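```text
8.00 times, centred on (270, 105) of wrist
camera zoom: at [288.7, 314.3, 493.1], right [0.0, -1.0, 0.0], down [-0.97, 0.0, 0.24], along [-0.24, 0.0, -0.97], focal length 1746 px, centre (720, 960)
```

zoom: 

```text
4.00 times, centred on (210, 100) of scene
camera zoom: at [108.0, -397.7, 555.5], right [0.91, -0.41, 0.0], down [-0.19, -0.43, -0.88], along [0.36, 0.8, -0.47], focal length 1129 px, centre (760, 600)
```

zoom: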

__TASK DESCRIPTION__. Take the listing above and set it down exactly.

__THE SOLUTION__.
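```text
8.00 times, centred on (270, 105) of wrist
camera zoom: at [288.7, 314.3, 493.1], right [0.0, -1.0, 0.0], down [-0.97, 0.0, 0.24], along [-0.24, 0.0, -0.97], focal length 1746 px, centre (720, 960)
```

zoom: 

```text
4.00 times, centred on (210, 100) of scene
camera zoom: at [108.0, -397.7, 555.5], right [0.91, -0.41, 0.0], down [-0.19, -0.43, -0.88], along [0.36, 0.8, -0.47], focal length 1129 px, centre (760, 600)
```

zoom: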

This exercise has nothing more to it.